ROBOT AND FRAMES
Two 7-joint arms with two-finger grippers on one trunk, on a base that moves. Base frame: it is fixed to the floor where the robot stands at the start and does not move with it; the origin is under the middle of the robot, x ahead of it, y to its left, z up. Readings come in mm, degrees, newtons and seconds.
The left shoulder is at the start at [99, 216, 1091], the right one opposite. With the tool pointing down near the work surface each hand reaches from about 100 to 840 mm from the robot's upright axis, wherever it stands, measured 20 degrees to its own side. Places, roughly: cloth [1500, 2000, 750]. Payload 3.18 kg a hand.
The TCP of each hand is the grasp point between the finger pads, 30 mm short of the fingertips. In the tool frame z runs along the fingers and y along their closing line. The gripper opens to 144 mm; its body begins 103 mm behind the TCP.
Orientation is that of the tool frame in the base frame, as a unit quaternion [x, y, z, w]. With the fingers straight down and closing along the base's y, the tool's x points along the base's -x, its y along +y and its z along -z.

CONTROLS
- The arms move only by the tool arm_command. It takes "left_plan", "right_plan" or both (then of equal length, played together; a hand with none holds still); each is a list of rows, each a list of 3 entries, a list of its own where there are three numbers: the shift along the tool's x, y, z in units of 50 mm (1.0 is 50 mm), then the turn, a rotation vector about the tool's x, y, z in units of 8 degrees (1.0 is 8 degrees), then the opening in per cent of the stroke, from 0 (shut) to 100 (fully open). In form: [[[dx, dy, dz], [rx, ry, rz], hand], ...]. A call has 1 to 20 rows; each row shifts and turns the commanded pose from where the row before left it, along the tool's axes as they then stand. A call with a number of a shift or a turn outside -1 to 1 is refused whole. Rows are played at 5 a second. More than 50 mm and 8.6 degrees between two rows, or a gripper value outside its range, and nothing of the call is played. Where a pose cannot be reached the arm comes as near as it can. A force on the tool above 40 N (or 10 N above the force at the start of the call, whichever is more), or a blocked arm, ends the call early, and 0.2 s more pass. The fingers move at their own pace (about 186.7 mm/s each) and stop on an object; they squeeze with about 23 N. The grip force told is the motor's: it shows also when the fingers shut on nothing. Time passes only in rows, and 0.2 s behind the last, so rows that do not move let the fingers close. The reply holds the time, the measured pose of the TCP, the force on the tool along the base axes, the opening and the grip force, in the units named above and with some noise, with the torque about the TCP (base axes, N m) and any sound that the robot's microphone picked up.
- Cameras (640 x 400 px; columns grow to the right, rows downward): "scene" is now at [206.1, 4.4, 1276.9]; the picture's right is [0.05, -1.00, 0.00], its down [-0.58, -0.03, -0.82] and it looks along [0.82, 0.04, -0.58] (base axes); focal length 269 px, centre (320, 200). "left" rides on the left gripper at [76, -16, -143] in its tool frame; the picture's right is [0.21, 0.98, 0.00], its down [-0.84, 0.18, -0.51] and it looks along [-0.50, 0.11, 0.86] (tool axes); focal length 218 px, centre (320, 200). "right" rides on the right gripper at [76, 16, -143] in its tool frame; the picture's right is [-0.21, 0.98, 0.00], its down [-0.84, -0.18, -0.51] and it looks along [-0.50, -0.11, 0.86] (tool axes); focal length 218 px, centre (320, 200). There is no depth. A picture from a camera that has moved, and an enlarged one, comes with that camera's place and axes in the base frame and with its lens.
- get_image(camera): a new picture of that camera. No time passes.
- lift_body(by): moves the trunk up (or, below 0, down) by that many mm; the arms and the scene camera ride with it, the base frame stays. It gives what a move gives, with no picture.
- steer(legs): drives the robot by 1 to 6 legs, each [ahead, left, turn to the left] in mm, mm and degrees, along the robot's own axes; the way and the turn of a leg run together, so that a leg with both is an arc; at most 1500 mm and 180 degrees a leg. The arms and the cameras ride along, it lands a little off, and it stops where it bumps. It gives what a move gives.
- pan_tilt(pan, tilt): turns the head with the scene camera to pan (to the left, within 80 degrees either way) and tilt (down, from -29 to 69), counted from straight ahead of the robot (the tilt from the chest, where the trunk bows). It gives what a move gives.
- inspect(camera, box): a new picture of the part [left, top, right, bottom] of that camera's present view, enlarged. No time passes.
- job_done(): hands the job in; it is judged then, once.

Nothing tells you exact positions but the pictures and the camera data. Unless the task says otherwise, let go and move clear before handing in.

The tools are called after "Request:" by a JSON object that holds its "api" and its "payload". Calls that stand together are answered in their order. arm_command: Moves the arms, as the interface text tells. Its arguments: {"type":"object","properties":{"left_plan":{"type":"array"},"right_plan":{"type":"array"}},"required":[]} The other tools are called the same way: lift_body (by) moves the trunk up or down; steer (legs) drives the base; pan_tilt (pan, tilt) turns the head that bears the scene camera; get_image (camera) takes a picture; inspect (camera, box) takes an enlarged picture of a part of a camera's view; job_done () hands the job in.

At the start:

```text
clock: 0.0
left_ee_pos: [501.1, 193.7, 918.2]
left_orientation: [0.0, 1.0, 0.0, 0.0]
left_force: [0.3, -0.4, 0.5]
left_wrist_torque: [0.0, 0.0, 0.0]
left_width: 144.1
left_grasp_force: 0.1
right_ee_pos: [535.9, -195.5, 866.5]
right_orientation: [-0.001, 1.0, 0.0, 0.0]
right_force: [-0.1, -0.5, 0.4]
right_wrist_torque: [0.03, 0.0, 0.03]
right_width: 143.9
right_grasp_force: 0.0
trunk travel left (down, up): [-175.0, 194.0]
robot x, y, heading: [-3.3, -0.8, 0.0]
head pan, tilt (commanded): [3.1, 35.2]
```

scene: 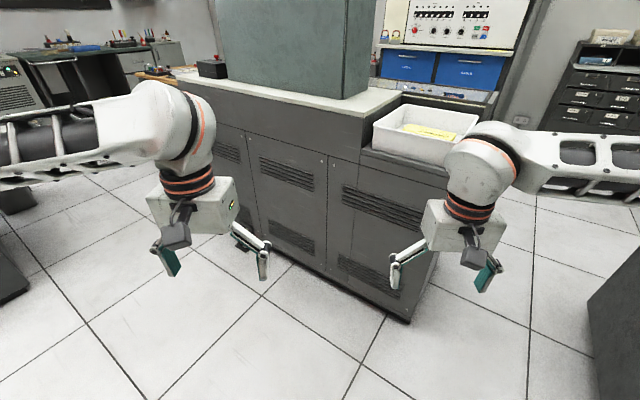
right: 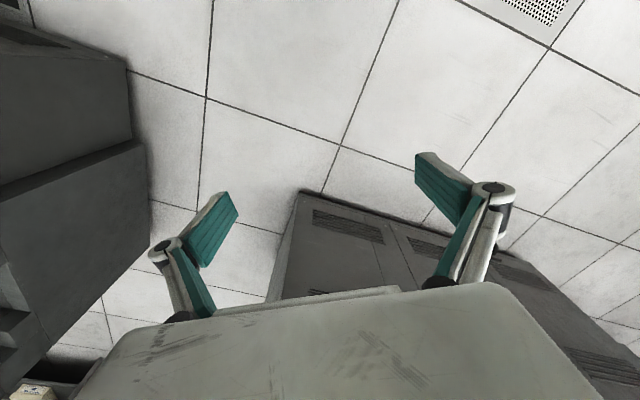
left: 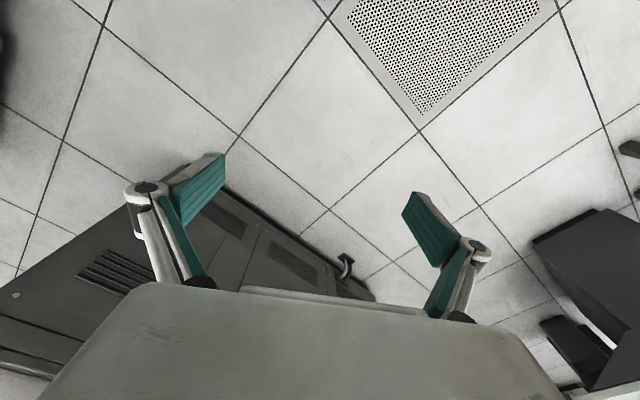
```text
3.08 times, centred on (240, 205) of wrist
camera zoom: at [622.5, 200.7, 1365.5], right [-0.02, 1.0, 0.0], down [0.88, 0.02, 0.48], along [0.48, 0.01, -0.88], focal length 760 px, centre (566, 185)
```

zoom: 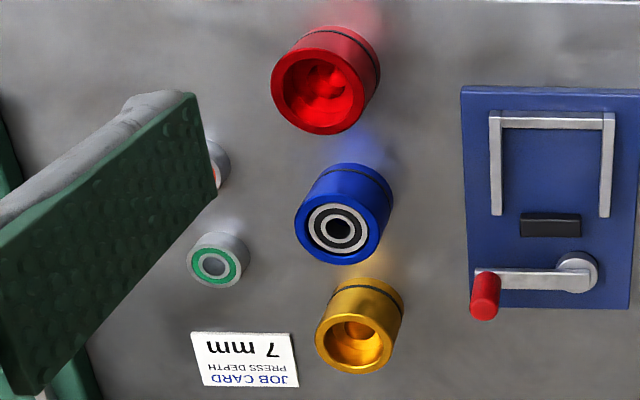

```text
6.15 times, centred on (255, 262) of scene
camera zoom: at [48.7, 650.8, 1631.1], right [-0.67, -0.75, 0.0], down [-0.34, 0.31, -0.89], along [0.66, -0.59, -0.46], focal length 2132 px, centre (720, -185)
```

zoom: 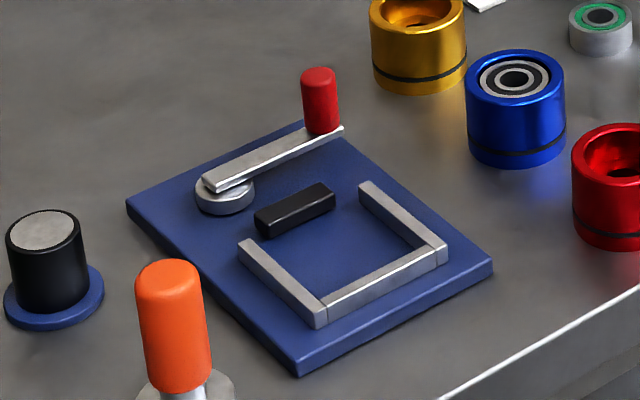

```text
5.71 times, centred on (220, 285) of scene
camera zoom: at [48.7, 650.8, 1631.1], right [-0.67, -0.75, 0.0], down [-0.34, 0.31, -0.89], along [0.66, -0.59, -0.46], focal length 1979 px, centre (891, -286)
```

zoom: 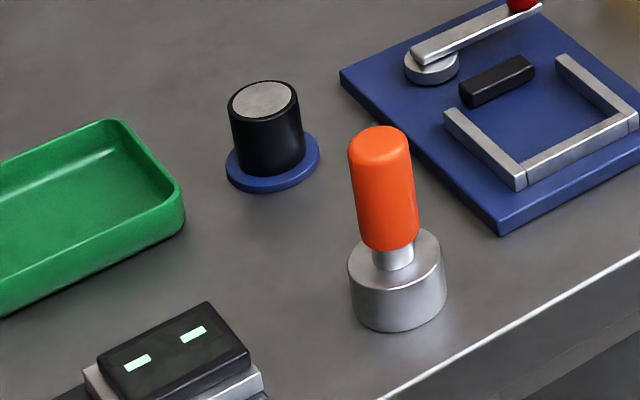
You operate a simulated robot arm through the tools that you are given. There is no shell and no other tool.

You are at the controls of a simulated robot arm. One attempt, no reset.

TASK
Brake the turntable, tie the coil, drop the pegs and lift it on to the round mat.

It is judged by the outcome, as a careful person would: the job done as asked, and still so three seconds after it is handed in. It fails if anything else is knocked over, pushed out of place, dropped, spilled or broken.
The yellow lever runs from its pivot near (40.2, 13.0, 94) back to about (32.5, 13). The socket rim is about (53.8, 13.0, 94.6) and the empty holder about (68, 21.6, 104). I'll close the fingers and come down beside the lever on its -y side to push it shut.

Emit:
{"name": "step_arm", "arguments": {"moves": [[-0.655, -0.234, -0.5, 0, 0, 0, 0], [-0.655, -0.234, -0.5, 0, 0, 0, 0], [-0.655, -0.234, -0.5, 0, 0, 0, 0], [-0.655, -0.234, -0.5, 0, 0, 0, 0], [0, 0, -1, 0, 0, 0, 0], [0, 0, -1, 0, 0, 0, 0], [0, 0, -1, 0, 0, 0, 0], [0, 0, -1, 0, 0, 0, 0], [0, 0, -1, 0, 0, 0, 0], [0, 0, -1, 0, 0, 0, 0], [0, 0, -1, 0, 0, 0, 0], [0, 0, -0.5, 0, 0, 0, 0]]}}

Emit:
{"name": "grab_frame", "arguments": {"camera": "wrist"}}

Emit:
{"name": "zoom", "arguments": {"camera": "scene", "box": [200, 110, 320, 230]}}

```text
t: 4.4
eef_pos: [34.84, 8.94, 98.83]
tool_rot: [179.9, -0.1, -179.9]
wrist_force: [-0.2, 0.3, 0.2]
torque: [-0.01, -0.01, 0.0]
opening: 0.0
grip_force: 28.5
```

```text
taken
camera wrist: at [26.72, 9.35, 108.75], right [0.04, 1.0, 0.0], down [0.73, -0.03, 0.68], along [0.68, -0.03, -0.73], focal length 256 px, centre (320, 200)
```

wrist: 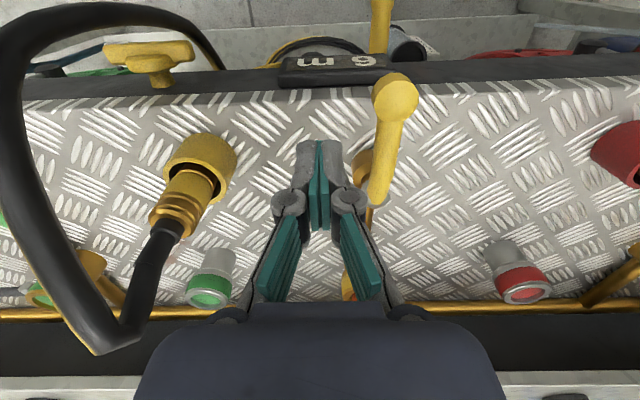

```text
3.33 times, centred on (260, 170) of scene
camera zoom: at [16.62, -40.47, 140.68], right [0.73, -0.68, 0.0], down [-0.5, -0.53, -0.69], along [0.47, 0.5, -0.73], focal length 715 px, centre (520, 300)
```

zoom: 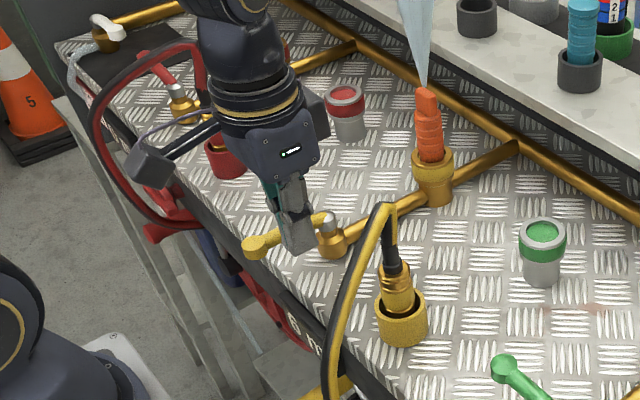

+---+

◆ Exercise: Gather every line from the listing above in which "closing" appears, and copy those lines.

◆ Task result:
The TCP of each hand is the grasp point between the finger pads, 30 mm short of the fingertips. In the tool frame z runs along the fingers and y along their closing line. The gripper opens to 144 mm; its body begins 103 mm behind the TCP.
Orientation is that of the tool frame in the base frame, as a unit quaternion [x, y, z, w]. With the fingers straight down and closing along the base's y, the tool's x points along the base's -x, its y along +y and its z along -z.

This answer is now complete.